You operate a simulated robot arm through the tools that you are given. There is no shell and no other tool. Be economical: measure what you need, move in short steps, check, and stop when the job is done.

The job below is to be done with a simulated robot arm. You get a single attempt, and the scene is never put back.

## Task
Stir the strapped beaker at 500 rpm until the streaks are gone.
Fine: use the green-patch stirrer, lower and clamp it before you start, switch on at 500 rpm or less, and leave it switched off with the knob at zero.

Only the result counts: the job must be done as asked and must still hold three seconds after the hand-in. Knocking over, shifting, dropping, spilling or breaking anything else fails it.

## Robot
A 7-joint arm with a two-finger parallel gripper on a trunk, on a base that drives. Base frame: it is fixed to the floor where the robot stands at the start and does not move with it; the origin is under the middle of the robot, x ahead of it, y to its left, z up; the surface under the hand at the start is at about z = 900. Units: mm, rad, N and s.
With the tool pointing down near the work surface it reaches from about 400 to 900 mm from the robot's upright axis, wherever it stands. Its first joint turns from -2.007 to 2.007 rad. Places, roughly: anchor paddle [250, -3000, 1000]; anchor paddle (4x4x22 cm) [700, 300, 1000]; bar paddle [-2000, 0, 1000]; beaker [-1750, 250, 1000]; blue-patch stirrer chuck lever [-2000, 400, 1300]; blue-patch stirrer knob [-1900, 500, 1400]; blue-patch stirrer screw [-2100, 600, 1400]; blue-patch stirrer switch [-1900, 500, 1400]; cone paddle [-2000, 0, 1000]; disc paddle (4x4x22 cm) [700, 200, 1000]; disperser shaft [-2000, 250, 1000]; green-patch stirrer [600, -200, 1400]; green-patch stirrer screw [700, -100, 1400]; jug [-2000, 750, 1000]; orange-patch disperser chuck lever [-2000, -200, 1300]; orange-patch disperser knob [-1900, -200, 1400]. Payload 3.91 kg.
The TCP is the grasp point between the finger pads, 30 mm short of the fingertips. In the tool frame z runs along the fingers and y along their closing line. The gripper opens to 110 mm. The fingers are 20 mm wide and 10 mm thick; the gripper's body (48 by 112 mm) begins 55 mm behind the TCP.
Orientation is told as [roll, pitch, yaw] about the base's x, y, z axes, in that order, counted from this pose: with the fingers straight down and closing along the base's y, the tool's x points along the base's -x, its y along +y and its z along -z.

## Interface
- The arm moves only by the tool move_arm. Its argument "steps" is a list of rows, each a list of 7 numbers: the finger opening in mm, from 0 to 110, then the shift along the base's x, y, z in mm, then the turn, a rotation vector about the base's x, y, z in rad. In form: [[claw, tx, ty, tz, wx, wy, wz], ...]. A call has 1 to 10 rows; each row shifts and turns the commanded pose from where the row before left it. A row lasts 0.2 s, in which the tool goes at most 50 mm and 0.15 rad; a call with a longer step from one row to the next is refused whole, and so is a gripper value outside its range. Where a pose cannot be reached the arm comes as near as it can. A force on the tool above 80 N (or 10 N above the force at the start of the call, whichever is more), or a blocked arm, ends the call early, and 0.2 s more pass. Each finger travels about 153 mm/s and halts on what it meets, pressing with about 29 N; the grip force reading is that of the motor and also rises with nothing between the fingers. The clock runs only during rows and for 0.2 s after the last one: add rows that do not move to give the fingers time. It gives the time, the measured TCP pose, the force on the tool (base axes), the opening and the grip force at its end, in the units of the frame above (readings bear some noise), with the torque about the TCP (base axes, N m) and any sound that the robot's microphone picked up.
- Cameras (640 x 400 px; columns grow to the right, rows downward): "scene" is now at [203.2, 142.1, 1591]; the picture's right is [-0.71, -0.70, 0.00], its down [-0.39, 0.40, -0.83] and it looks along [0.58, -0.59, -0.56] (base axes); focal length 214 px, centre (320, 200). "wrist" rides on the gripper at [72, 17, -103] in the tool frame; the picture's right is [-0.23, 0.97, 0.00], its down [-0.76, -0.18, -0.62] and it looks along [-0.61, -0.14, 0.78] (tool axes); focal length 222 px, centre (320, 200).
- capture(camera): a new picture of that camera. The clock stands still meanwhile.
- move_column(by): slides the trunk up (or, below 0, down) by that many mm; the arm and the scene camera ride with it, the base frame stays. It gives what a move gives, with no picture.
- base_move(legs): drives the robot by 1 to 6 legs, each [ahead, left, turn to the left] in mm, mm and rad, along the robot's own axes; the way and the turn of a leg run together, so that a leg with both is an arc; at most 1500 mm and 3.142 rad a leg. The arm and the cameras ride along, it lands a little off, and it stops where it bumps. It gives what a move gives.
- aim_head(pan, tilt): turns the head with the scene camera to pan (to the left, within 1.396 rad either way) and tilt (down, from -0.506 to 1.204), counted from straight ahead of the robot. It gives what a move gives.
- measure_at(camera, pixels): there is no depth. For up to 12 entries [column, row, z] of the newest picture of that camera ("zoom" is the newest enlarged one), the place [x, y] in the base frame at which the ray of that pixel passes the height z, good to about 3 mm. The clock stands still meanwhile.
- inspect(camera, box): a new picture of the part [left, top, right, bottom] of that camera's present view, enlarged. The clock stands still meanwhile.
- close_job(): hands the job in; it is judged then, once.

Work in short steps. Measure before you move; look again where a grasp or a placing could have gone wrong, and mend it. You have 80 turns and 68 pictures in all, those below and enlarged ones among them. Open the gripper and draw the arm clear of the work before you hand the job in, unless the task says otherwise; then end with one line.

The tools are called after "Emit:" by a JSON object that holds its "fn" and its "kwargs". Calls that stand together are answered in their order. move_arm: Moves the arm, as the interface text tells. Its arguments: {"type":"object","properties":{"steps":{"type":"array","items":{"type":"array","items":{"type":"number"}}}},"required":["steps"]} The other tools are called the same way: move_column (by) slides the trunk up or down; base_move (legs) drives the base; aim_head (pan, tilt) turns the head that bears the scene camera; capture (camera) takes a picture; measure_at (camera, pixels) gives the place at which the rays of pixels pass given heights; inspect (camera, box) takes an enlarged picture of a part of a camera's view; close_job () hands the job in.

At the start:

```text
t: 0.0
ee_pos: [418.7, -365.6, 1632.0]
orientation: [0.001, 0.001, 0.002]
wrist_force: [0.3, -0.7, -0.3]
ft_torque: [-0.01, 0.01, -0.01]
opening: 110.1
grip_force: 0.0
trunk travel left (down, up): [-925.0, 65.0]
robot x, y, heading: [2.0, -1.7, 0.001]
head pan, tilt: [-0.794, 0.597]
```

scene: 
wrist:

> WORK TO DO: Output all of the data again. Match it exactly.

> WRITTEN RESPONSE:
You operate a simulated robot arm through the tools that you are given. There is no shell and no other tool. Be economical: measure what you need, move in short steps, check, and stop when the job is done.

The job below is to be done with a simulated robot arm. You get a single attempt, and the scene is never put back.

## Task
Stir the strapped beaker at 500 rpm until the streaks are gone.
Fine: use the green-patch stirrer, lower and clamp it before you start, switch on at 500 rpm or less, and leave it switched off with the knob at zero.

Only the result counts: the job must be done as asked and must still hold three seconds after the hand-in. Knocking over, shifting, dropping, spilling or breaking anything else fails it.

## Robot
A 7-joint arm with a two-finger parallel gripper on a trunk, on a base that drives. Base frame: it is fixed to the floor where the robot stands at the start and does not move with it; the origin is under the middle of the robot, x ahead of it, y to its left, z up; the surface under the hand at the start is at about z = 900. Units: mm, rad, N and s.
With the tool pointing down near the work surface it reaches from about 400 to 900 mm from the robot's upright axis, wherever it stands. Its first joint turns from -2.007 to 2.007 rad. Places, roughly: anchor paddle [250, -3000, 1000]; anchor paddle (4x4x22 cm) [700, 300, 1000]; bar paddle [-2000, 0, 1000]; beaker [-1750, 250, 1000]; blue-patch stirrer chuck lever [-2000, 400, 1300]; blue-patch stirrer knob [-1900, 500, 1400]; blue-patch stirrer screw [-2100, 600, 1400]; blue-patch stirrer switch [-1900, 500, 1400]; cone paddle [-2000, 0, 1000]; disc paddle (4x4x22 cm) [700, 200, 1000]; disperser shaft [-2000, 250, 1000]; green-patch stirrer [600, -200, 1400]; green-patch stirrer screw [700, -100, 1400]; jug [-2000, 750, 1000]; orange-patch disperser chuck lever [-2000, -200, 1300]; orange-patch disperser knob [-1900, -200, 1400]. Payload 3.91 kg.
The TCP is the grasp point between the finger pads, 30 mm short of the fingertips. In the tool frame z runs along the fingers and y along their closing line. The gripper opens to 110 mm. The fingers are 20 mm wide and 10 mm thick; the gripper's body (48 by 112 mm) begins 55 mm behind the TCP.
Orientation is told as [roll, pitch, yaw] about the base's x, y, z axes, in that order, counted from this pose: with the fingers straight down and closing along the base's y, the tool's x points along the base's -x, its y along +y and its z along -z.

## Interface
- The arm moves only by the tool move_arm. Its argument "steps" is a list of rows, each a list of 7 numbers: the finger opening in mm, from 0 to 110, then the shift along the base's x, y, z in mm, then the turn, a rotation vector about the base's x, y, z in rad. In form: [[claw, tx, ty, tz, wx, wy, wz], ...]. A call has 1 to 10 rows; each row shifts and turns the commanded pose from where the row before left it. A row lasts 0.2 s, in which the tool goes at most 50 mm and 0.15 rad; a call with a longer step from one row to the next is refused whole, and so is a gripper value outside its range. Where a pose cannot be reached the arm comes as near as it can. A force on the tool above 80 N (or 10 N above the force at the start of the call, whichever is more), or a blocked arm, ends the call early, and 0.2 s more pass. Each finger travels about 153 mm/s and halts on what it meets, pressing with about 29 N; the grip force reading is that of the motor and also rises with nothing between the fingers. The clock runs only during rows and for 0.2 s after the last one: add rows that do not move to give the fingers time. It gives the time, the measured TCP pose, the force on the tool (base axes), the opening and the grip force at its end, in the units of the frame above (readings bear some noise), with the torque about the TCP (base axes, N m) and any sound that the robot's microphone picked up.
- Cameras (640 x 400 px; columns grow to the right, rows downward): "scene" is now at [203.2, 142.1, 1591]; the picture's right is [-0.71, -0.70, 0.00], its down [-0.39, 0.40, -0.83] and it looks along [0.58, -0.59, -0.56] (base axes); focal length 214 px, centre (320, 200). "wrist" rides on the gripper at [72, 17, -103] in the tool frame; the picture's right is [-0.23, 0.97, 0.00], its down [-0.76, -0.18, -0.62] and it looks along [-0.61, -0.14, 0.78] (tool axes); focal length 222 px, centre (320, 200).
- capture(camera): a new picture of that camera. The clock stands still meanwhile.
- move_column(by): slides the trunk up (or, below 0, down) by that many mm; the arm and the scene camera ride with it, the base frame stays. It gives what a move gives, with no picture.
- base_move(legs): drives the robot by 1 to 6 legs, each [ahead, left, turn to the left] in mm, mm and rad, along the robot's own axes; the way and the turn of a leg run together, so that a leg with both is an arc; at most 1500 mm and 3.142 rad a leg. The arm and the cameras ride along, it lands a little off, and it stops where it bumps. It gives what a move gives.
- aim_head(pan, tilt): turns the head with the scene camera to pan (to the left, within 1.396 rad either way) and tilt (down, from -0.506 to 1.204), counted from straight ahead of the robot. It gives what a move gives.
- measure_at(camera, pixels): there is no depth. For up to 12 entries [column, row, z] of the newest picture of that camera ("zoom" is the newest enlarged one), the place [x, y] in the base frame at which the ray of that pixel passes the height z, good to about 3 mm. The clock stands still meanwhile.
- inspect(camera, box): a new picture of the part [left, top, right, bottom] of that camera's present view, enlarged. The clock stands still meanwhile.
- close_job(): hands the job in; it is judged then, once.

Work in short steps. Measure before you move; look again where a grasp or a placing could have gone wrong, and mend it. You have 80 turns and 68 pictures in all, those below and enlarged ones among them. Open the gripper and draw the arm clear of the work before you hand the job in, unless the task says otherwise; then end with one line.

The tools are called after "Emit:" by a JSON object that holds its "fn" and its "kwargs". Calls that stand together are answered in their order. move_arm: Moves the arm, as the interface text tells. Its arguments: {"type":"object","properties":{"steps":{"type":"array","items":{"type":"array","items":{"type":"number"}}}},"required":["steps"]} The other tools are called the same way: move_column (by) slides the trunk up or down; base_move (legs) drives the base; aim_head (pan, tilt) turns the head that bears the scene camera; capture (camera) takes a picture; measure_at (camera, pixels) gives the place at which the rays of pixels pass given heights; inspect (camera, box) takes an enlarged picture of a part of a camera's view; close_job () hands the job in.

At the start:

```text
t: 0.0
ee_pos: [418.7, -365.6, 1632.0]
orientation: [0.001, 0.001, 0.002]
wrist_force: [0.3, -0.7, -0.3]
ft_torque: [-0.01, 0.01, -0.01]
opening: 110.1
grip_force: 0.0
trunk travel left (down, up): [-925.0, 65.0]
robot x, y, heading: [2.0, -1.7, 0.001]
head pan, tilt: [-0.794, 0.597]
```

scene: 
wrist:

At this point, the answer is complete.